Martin: Young is the one player that can make or break Iowa State’s defense

Iowa State’s Isheem Young and Gerry Vaughn tackle Oklahoma’s Charleston Rambo during the Cyclones and Sooners’ game Oct. 3 at Jack Trice Stadium.

Zach Martin

Isheem Young had to sit and watch. He didn’t have a choice.

And while playing in the Big 12 Championship game lasted about 30 seconds, it was the next contest that Young was looking towards.

That next contest, the one taking place on Saturday afternoon, will be the biggest one of his career.

The Co-Defensive Freshman of the Year of the Big 12 will look to have his fingers and his imprint on the PlayStation Fiesta Bowl often when No. 12 Iowa State and No. 25 Oregon clash helmets inside State Farm Stadium in Glendale, Arizona.

It was a clash of a helmet that knocked Young out of the conference title game against Oklahoma, called for targeting on the second play of the game.

Teammates, ones that are in that defensive back room, had a full understanding of what that call meant.

“I was sick for him, man,” senior corner Lawrence White IV said.

The past is the past. Nothing about what transpired a handful of weeks ago can change that. So, what have coaches and teammates seen from the safety since that day in Texas?

The same Isheem Young he has been since he entered Ames.

“He’s been hungry every day in practice. He’s been like that all year,” Anthony Johnson Jr. said. “So I would say he’s the same; best version of himself.”

Defensive coordinator Jon Heacock even was able to crack a bit of a joke about the whole ordeal.

“I was actually joking with him the other day. He’s fresh and ready to go,” Heacock said. “It was a tough scenario. It always is with that penalty.”

More so than anyone, Heacock knows the challenges that come with playing defense in today’s era of making sure the offensive players are protected at all costs.

Young’s targeting call was viewed by many analysts and writers as to why the rule needs to be changed. Or at least have a better understanding of the rule.

I know the referees aren’t going to be 100 percent correct. They are humans, too. Everyone makes mistakes. That just seemed like a mistake — before 60 seconds came off the clock — that should’ve been avoided.

“I think there should be some protection also of defensive players at times. I always joke with our guys, at some point in time, some of the things that happen to a defensive player, getting cut in the line of scrimmage, being cut back on, there’s a lot of things I think that happen that are not safe in our game,” Heacock said. “That would be my fault for not ever bringing those things up… I would like them to define it and refine it, maybe, again, to keep players safe.”

Young has been entrusted with playing the star position for the Cyclones, a position that Heacock had Greg Eisworth in last season. It’s a position that requires the individual to do a lot.

Not only be in coverage, but on occasion come on a blitz or be a corner.
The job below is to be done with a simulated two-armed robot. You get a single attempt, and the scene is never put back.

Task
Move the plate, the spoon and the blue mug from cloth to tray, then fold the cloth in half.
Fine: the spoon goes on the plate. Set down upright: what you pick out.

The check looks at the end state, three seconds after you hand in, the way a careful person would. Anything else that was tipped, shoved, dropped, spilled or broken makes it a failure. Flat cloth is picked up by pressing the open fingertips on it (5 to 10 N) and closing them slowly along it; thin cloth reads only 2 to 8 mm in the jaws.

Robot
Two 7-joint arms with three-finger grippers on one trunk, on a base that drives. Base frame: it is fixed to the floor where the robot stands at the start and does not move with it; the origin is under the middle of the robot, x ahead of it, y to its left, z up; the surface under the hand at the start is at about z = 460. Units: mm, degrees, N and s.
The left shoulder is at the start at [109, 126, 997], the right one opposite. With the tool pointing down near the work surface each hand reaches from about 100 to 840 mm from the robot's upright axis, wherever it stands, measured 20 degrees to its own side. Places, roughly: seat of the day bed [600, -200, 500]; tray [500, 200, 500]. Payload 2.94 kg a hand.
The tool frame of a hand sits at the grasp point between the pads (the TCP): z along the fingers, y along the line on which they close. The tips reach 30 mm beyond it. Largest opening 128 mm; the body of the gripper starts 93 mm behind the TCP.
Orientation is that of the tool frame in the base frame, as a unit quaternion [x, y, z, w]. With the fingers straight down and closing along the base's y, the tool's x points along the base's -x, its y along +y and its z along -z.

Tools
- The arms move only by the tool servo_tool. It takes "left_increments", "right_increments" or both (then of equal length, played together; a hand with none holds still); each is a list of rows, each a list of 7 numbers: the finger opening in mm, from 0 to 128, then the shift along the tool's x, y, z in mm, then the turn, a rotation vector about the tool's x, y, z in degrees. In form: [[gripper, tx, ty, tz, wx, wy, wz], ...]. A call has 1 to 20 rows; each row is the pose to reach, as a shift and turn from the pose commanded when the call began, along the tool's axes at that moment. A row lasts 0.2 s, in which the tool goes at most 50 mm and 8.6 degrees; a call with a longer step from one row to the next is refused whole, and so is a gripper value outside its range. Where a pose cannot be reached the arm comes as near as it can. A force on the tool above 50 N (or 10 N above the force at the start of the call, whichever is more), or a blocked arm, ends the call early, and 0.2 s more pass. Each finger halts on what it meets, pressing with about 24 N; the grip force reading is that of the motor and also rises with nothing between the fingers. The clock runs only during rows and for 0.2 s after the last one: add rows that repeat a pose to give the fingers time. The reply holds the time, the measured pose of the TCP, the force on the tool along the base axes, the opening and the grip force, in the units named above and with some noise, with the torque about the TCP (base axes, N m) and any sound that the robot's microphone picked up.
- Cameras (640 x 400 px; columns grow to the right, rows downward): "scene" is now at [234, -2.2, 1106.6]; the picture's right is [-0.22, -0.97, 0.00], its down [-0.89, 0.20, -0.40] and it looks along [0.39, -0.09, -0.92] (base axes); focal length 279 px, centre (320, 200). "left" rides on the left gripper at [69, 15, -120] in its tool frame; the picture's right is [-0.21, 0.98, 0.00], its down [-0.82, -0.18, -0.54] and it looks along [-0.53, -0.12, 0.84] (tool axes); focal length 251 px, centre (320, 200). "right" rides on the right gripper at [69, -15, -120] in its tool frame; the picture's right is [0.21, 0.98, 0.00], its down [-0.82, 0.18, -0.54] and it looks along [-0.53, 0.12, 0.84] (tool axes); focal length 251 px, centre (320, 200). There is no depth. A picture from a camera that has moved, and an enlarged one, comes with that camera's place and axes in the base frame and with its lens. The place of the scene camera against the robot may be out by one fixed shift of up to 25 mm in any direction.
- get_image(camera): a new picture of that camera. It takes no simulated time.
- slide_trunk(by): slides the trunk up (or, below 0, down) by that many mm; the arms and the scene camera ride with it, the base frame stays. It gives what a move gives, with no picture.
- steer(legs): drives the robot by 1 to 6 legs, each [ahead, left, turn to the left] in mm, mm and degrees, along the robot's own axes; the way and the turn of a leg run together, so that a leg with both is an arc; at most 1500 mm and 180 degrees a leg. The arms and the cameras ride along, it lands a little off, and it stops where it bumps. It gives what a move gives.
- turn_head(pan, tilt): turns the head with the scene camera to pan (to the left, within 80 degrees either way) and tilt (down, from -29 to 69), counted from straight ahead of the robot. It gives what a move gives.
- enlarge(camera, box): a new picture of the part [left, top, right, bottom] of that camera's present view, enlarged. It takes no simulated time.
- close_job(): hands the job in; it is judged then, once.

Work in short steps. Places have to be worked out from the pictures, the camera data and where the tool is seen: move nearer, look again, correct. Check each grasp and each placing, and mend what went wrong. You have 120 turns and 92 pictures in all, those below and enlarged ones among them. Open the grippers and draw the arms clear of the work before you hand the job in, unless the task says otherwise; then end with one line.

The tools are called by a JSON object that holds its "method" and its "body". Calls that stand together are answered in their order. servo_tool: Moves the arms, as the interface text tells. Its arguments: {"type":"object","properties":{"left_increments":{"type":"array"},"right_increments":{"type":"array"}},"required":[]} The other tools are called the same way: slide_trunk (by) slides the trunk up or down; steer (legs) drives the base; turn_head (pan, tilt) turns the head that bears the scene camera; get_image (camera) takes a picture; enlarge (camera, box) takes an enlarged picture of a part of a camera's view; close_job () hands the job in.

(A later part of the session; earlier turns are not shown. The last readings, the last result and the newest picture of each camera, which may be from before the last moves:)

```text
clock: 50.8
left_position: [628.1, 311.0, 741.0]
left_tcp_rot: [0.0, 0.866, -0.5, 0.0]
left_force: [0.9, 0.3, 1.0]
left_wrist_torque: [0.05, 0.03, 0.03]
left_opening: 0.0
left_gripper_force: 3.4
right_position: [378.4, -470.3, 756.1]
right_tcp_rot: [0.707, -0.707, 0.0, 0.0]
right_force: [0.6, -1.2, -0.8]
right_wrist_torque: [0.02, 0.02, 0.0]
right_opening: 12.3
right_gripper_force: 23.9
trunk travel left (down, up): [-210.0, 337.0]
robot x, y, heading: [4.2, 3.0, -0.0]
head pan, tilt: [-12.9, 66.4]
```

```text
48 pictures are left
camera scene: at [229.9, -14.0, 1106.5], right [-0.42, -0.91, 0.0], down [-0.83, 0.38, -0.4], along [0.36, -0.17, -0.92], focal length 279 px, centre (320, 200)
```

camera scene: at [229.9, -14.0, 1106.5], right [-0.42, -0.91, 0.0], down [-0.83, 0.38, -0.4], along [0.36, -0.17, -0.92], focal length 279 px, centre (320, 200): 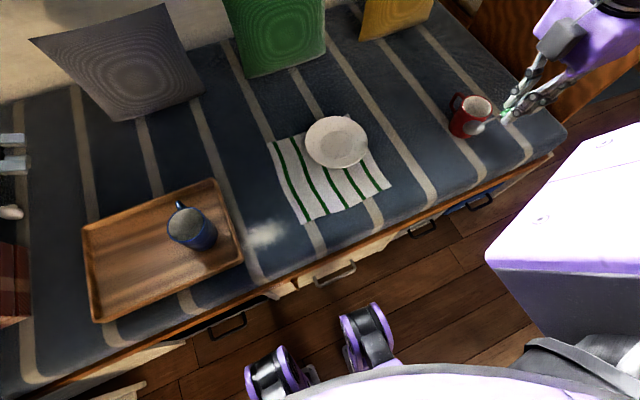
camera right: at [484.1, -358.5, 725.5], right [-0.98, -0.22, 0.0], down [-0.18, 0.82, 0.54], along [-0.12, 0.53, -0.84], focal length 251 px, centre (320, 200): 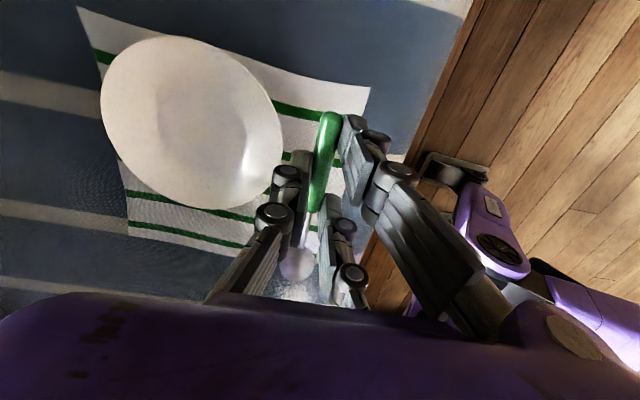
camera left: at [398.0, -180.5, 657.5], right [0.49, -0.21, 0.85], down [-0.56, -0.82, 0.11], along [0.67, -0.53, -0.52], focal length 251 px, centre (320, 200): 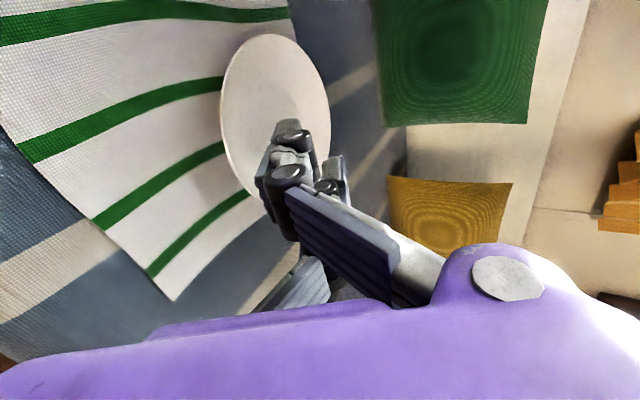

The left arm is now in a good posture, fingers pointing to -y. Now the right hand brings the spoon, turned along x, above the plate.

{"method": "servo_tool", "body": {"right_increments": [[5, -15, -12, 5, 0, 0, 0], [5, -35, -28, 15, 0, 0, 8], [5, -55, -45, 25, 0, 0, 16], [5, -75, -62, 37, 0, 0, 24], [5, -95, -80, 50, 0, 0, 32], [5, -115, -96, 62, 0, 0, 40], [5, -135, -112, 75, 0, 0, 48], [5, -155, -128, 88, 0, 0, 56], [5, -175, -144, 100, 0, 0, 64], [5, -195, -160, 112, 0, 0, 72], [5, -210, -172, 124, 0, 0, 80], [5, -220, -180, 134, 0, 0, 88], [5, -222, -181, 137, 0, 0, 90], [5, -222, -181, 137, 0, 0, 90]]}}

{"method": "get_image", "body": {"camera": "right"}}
Heacock called that spot a “hybrid” in his 3-3-5 odd stack defense.

Young has excelled in that role in his first year as a starter.

“We recruited him for that position. We felt like his high school talent tape, good plays, low plays, all those things, we felt like he was a guy that we recruited to play that position because of the techniques and things that he was really asked to do in high school,” Heacock said. “He’s been able to refine it since he’s been here, been in the system for a year already, and able to learn some of those things, the intricacies of it. And he’s fit into it with his talent level and skill level.”

The play that will most likely be remembered is his game-sealing interception in the back of the end zone in the regular season meeting against Oklahoma. It was clear the second time that defense came across the Sooners looked far, far different.

Young has been the glue back there. While Mason Chambers and Arnold Azunna did what they could dealing with the rocket arm of Spencer Rattler, it’s nothing like what Young can bring to the table.

It was evident once Young departed that Rattler didn’t waste time throwing down the area of the field to where the former would be occupying. It was big play after big play.

And if Iowa State wants to leave the dessert with a victory, Young is going to have to be quick on his heels, technically sound and doing his best to avoid those situations where the men in zebra stripes have to make a call.

“Just try to be smart with the tackles. That’s something he’s been working on,” White said. “I think he’ll be just fine in this upcoming game.”

Oregon offensive coordinator Joe Moorhead had Young on his list of players that can alter the outcome of the game.

“Isheem plays with incredible downhill physicality. He does a great job in the run too,” Moorhead said. “They do a great job of fitting him in there.”

While Mike Rose has gotten the majority of accolades, and deservedly so, paired with JaQuan Bailey and Will McDonald being forces on the passing rush, those three I expect will deliver a play that can swing the momentum towards Iowa State’s favor.

I know Young will do that. He’s been too consistent and too good for the Cyclones to not have that kind of impact in the biggest game in the history of this program.

By the time the clock hits zero, Young will have hopefully played a full 60 minute game. And end his redshirt freshman season the right way.